Non vi è dubbio quindi che tra le cause del difficile decollo delle politiche di sviluppo attuate nell'Isola vi siano anche queste ripetute rivalità fra i diversi territori. Per superarle occorrerebbe quindi rendersi conto delle motivazioni. Che, a detta di molti, nascono dalle forti diseguaglianze socio-economiche esistenti (e mai eliminate) nei 24mila chilometri quadrati della Sardegna. Un problema già esistente secoli or sono nel difficile e diseguale rapporto esistente fra città e campagna, a cui si è poi aggiunto quello fra zone costiere e zone interne. Con differenze notevoli in fatto di reddito pro capite: non sarà un caso che, ad esempio, Pula ed Orosei doppino Pompu e Silanus. S'avverte quindi un forte bisogno di un riequilibrio nell'habitat socio-economico di queste due differenti Sardegne. Attraverso l'adozione di idonee correzioni che non possono che partire dalla politica.

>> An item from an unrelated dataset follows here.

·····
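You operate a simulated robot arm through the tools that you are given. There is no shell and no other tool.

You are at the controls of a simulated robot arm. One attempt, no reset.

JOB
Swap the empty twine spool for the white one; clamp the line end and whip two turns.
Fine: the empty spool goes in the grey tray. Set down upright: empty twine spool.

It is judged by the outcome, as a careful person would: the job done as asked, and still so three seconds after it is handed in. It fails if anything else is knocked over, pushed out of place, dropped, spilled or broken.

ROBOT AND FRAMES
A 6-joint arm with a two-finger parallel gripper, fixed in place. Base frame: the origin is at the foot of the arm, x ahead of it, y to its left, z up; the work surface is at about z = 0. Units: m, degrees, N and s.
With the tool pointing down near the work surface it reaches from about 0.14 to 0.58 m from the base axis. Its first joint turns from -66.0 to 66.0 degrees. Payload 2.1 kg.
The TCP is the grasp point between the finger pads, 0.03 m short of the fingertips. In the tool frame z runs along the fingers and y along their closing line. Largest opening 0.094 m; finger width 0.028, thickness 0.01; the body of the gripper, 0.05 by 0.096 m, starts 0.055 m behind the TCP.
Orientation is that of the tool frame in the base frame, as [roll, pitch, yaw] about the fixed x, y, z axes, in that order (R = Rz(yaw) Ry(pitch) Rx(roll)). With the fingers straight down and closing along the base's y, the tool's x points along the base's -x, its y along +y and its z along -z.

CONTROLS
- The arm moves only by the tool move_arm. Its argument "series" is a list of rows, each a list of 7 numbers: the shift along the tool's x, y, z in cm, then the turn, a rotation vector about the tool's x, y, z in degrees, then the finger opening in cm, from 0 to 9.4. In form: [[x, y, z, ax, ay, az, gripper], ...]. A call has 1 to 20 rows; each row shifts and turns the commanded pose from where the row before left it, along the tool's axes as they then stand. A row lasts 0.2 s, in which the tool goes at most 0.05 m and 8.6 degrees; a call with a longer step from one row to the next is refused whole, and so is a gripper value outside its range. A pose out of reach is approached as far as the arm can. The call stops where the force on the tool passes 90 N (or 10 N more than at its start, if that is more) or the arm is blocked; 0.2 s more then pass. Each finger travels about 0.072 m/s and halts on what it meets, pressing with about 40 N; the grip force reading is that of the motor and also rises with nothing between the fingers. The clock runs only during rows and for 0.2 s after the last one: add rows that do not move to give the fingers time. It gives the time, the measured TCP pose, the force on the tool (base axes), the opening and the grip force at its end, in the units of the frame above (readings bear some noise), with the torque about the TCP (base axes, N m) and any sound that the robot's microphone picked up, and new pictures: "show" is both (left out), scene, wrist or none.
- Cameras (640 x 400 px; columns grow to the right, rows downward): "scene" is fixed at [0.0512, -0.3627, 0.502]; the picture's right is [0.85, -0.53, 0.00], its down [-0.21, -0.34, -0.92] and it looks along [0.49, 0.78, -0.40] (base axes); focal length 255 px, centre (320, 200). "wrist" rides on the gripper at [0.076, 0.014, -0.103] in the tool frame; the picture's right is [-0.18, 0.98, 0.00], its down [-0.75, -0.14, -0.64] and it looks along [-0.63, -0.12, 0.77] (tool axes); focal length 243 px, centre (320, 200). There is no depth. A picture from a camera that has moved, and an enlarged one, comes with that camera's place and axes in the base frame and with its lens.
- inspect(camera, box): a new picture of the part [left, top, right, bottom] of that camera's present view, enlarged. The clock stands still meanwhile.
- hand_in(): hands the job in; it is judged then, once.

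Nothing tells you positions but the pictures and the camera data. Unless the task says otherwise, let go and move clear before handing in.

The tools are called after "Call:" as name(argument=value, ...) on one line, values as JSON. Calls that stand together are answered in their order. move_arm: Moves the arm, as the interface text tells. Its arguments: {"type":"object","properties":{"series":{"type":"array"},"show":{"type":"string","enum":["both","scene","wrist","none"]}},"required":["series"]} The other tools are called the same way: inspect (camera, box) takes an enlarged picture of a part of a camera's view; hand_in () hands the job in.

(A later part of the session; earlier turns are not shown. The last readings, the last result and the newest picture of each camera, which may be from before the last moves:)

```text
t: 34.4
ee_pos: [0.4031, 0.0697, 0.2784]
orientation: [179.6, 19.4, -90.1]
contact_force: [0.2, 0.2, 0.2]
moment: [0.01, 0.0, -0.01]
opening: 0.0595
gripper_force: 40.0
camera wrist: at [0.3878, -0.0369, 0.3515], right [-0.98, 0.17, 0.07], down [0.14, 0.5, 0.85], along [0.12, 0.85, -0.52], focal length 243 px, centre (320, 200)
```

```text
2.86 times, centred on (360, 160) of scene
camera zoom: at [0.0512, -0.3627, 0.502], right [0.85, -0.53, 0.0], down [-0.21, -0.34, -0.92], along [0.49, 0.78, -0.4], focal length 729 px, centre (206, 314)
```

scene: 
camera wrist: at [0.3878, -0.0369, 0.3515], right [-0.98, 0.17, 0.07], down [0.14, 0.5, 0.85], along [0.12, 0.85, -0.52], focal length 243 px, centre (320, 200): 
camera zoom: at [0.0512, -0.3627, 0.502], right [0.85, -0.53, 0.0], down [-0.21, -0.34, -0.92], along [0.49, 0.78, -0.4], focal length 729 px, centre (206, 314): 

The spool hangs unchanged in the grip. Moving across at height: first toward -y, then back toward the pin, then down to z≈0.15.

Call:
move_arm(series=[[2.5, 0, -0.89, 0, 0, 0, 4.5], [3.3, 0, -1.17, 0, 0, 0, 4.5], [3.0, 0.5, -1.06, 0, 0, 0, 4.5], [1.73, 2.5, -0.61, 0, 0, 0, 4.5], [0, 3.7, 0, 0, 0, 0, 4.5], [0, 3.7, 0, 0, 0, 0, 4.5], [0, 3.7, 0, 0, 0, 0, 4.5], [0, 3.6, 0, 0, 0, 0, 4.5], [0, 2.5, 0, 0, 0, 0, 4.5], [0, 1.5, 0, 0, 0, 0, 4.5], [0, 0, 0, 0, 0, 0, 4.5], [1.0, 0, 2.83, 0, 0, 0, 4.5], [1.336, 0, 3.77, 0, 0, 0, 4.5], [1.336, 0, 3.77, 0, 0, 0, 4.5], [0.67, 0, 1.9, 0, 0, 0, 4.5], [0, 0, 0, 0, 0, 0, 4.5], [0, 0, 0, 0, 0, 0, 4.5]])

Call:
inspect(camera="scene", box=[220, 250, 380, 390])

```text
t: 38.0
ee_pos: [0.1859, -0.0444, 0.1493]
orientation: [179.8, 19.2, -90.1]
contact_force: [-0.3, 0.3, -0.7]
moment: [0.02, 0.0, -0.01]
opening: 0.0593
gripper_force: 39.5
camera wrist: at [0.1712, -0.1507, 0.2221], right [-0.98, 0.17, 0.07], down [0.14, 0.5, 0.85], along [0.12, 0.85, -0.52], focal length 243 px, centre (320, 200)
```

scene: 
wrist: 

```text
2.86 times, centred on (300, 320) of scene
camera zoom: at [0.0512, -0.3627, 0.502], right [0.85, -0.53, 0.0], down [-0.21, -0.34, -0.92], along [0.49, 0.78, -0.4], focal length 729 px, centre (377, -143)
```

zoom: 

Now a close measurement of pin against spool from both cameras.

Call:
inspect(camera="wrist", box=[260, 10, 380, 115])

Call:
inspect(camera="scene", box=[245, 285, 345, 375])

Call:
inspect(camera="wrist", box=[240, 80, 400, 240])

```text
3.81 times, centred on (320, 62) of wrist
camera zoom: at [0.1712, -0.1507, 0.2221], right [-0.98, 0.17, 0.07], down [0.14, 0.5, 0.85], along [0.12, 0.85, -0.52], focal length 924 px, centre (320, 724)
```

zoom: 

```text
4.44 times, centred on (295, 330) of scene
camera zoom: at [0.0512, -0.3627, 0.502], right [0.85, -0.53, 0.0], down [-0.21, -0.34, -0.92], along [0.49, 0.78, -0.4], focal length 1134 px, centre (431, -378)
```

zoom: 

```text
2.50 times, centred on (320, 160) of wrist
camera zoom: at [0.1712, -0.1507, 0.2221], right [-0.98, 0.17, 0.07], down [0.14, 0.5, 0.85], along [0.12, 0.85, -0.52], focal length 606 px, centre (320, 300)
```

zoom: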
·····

Ad iniziare da un rilancio dell'agricoltura, con progetti e sostegni adeguati, dato che viene ritenuta la grave malata dell'economia isolana. Indicata poi come causa ed effetto dello spopolamento delle zone interne. Un continuo malessere che l'ha portata a regredire dal 3,1 all'1,8 per cento del valore aggiunto nazionale del settore. Oltre ad esser divenuta, per gran parte degli operatori, un'attività di semplice e modesta sussistenza familiare, senza prospettive di poter divenire, come vorrebbe il catechismo economico, un insieme di imprese capaci di competere efficacemente sui mercati, conseguendo successi e profitti.
Ci sono tre dati che fotografano la gravità del male: il primo riguarda il valore del prodotto per addetto, divenuto inferiore per quasi un terzo sulla media nazionale; il secondo attiene al reddito per ettaro coltivato, rimasto anch'esso fra i più bassi del Paese, mentre il terzo riguarda l'estrema ed irrazionale frammentazione delle proprietà agricole. Le cause? Andrebbero ricercate innanzitutto in una carenza quasi assoluta di innovazione, dall'utilizzo di nuove sperimentazioni produttive ai legami posti in essere con le istituzioni indirizzate alla ricerca, come l'Università. Si è rimasti con coltivazioni e rese poco competitive ed inadeguate sul piano della redditualità.
Ora, se altrove si parla già di un'agricoltura 4.0, che con l'uso di tecnologie altamente innovative riesce ad ottenere due-tre raccolti ogni anno, da noi sembrerebbe che il sostegno al lavoro agricolo debba giungere solo dagli aiuti pubblici. Tanto ci sarà sempre un Pantalone disposto a sostenere un settore divenuto incapace di autosostenersi.